- DATA -
------------------------

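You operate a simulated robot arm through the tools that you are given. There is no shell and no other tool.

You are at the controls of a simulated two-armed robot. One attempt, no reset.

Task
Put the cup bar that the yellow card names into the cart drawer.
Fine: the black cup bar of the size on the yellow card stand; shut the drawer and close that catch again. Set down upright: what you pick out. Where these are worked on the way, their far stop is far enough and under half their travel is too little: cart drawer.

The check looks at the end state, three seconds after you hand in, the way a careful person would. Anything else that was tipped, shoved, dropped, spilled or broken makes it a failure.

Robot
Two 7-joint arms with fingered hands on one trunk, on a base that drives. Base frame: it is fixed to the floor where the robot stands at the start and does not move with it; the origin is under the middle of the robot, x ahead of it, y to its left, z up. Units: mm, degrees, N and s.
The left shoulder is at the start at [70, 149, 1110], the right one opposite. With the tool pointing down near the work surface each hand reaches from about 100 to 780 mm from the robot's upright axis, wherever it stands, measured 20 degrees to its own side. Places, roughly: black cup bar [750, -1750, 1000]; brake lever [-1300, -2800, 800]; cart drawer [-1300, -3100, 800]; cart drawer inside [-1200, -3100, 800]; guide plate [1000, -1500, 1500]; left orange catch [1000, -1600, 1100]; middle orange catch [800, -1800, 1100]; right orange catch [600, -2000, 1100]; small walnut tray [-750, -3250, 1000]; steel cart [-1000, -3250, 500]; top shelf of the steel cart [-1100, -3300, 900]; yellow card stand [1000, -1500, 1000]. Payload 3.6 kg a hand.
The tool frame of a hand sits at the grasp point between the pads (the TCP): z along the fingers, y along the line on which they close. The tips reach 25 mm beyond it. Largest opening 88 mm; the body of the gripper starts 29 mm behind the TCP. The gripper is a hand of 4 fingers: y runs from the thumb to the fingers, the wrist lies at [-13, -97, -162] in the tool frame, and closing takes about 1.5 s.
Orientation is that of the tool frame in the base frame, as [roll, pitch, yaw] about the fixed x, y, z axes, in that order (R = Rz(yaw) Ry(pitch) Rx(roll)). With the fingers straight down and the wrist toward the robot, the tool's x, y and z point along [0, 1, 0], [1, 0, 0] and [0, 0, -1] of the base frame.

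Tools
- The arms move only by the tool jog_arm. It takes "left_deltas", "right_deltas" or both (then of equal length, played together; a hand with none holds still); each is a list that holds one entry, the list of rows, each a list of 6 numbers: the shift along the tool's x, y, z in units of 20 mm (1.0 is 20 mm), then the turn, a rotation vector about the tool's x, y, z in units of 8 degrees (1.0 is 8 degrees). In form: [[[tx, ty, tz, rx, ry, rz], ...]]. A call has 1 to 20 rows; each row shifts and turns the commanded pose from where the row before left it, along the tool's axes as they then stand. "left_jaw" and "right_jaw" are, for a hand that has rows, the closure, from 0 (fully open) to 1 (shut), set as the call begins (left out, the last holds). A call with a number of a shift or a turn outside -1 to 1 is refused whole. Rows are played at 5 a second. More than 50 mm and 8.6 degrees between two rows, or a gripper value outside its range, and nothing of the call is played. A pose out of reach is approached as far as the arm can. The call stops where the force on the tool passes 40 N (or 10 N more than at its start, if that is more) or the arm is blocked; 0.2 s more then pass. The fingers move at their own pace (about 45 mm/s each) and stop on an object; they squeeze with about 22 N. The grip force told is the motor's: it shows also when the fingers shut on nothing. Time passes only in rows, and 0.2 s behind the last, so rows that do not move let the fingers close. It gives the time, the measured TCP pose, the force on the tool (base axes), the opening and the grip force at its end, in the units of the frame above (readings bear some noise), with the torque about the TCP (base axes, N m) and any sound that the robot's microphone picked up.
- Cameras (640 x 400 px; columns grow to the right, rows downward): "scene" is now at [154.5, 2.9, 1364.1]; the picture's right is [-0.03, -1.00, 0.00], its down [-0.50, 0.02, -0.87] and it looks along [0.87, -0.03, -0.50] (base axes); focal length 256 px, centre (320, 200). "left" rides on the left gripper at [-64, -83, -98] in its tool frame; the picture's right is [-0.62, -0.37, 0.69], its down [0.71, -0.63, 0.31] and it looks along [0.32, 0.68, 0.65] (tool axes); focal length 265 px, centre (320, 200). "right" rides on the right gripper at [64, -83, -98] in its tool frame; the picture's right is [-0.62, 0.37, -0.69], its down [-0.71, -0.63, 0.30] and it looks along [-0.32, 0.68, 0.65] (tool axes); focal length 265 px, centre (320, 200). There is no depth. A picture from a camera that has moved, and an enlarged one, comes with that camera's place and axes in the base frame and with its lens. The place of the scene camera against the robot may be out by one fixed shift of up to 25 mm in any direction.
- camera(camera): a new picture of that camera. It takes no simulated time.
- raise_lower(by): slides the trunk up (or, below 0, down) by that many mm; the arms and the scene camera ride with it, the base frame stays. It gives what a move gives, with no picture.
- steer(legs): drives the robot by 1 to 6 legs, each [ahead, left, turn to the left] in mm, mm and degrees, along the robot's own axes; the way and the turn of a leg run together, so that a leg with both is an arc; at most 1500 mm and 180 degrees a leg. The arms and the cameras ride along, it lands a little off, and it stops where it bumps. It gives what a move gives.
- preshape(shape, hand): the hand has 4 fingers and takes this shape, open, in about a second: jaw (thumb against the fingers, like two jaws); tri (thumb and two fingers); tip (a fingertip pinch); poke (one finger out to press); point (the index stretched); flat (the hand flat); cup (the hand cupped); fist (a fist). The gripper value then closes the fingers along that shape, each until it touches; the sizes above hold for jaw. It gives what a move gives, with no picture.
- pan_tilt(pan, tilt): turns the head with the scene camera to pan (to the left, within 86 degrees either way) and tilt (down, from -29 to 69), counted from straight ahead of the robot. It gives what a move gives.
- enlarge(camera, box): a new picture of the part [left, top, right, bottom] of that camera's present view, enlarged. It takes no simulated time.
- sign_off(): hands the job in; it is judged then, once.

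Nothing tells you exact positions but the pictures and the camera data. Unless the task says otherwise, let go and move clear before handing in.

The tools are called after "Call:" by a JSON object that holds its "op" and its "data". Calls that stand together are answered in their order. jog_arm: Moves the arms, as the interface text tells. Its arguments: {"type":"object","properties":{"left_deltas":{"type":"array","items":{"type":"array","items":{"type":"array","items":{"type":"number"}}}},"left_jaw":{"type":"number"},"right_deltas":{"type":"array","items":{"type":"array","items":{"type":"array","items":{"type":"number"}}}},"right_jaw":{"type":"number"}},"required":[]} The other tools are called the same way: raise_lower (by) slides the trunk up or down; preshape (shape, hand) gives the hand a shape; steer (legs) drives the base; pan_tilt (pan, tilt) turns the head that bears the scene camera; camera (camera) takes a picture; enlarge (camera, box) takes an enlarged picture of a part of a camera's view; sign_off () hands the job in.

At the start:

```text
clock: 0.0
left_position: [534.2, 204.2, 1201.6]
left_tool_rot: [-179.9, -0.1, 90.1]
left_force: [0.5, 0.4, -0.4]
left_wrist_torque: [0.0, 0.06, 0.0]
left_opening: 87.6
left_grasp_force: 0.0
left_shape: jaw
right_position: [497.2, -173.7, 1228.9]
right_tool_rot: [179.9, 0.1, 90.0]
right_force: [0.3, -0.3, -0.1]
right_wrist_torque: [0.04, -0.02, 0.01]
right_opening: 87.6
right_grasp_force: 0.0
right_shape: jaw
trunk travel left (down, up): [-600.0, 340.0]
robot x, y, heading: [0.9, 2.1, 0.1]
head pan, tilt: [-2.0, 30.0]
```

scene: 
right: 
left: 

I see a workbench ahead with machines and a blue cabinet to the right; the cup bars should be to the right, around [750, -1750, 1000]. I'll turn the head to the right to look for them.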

------------------------

- INSTRUCTIONS -
a. Transcribe the source passage beginning at "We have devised". Stop after "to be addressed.".
b. Keep the source passage going from its last sentence.

- SOURCE PASSAGE -
------------------------

High Pressure Side Port Swivels

The stacked housing design allows the use of floating backup rings, for sealing extreme pressures in side port swivels
The stacked housing design allows the use of floating backup rings, for sealing extreme pressures in side port swivels

Using Kalsi Seals in High Performance Side Port Swivels

We have devised an improved arrangement for implementing Kalsi-brand rotary shaft seals in high pressure side port swivels. The swivel design is based on our simple stacking plate method of incorporating our patent-pending floating backup rings. These metal backup rings allow the use of the smallest practicable extrusion gap clearance without risk of heavily loaded metal-to-metal contact. The backup rings self-align on the mandrel, and float laterally to follow mandrel runout. The miniscule extrusion gap clearance that is provided by this arrangement allows the rotary seals to achieve their maximum high pressure performance potential. In a 1,000 hour, 7,500 psi test of 2.75” (69.85mm) Plastic Lined Kalsi Seals at 255 ft/minute with floating backup rings, the seals survived with very little damage. Pressure staging allows even higher flow pressures to be addressed.

Overview of the Recommended High Pressure Side Port Swivel Design

The expandable images below show the construction details of a high pressure side port swivel with two pressure stages. Detailed swivel design recommendations are provided in our shaft seal handbook.

------------------------

- RESPONSES TO THE TASKS -
a.
We have devised an improved arrangement for implementing Kalsi-brand rotary shaft seals in high pressure side port swivels. The swivel design is based on our simple stacking plate method of incorporating our patent-pending floating backup rings. These metal backup rings allow the use of the smallest practicable extrusion gap clearance without risk of heavily loaded metal-to-metal contact. The backup rings self-align on the mandrel, and float laterally to follow mandrel runout. The miniscule extrusion gap clearance that is provided by this arrangement allows the rotary seals to achieve their maximum high pressure performance potential. In a 1,000 hour, 7,500 psi test of 2.75” (69.85mm) Plastic Lined Kalsi Seals at 255 ft/minute with floating backup rings, the seals survived with very little damage. Pressure staging allows even higher flow pressures to be addressed.

b.
The image on the left shows one half of the swivel, and overall construction details. The partitioning seal separates the first stage seal lubricant from the process fluid that is flowing though the swivel. The floating backup rings are captured in place by the first and second stage bulkhead housings. The bulkhead housings are bolted to the central housing, and the bearing housing is bolted to the second stage bulkhead housing. The bearings can be sealed and lubricated if desired. Notably, the bearing housings are isolated from the pressure induced expansion of the central housing and the first stage bulkhead housing. The assembly is based on parts that are relatively easy to machine, and avoids all use of radial O-rings, which increase assembly difficulty and are failure prone in high pressure conditions.

The middle image is an enlarged view that shows the ports for the seal lubricant, and some of the internal lubricant passages of the swivel. The first stage lubricant pressure is slightly higher than the pressure of the process fluid, in order to keep the partitioning seal properly oriented for optimum abrasion resistance. The second stage lubricant pressure is half that of the first stage lubricant pressure, so that total pressure is divided between the first and second stage pressure retaining seals. The middle image also shows the cross-drilled holes that provide pressure to the back side of the second stage floating backup ring, providing axial force balance. Ports in the first stage bulkhead and the first stage backup ring assure that the first stage backup ring is radially pressure balanced, for maximum dimensional stability.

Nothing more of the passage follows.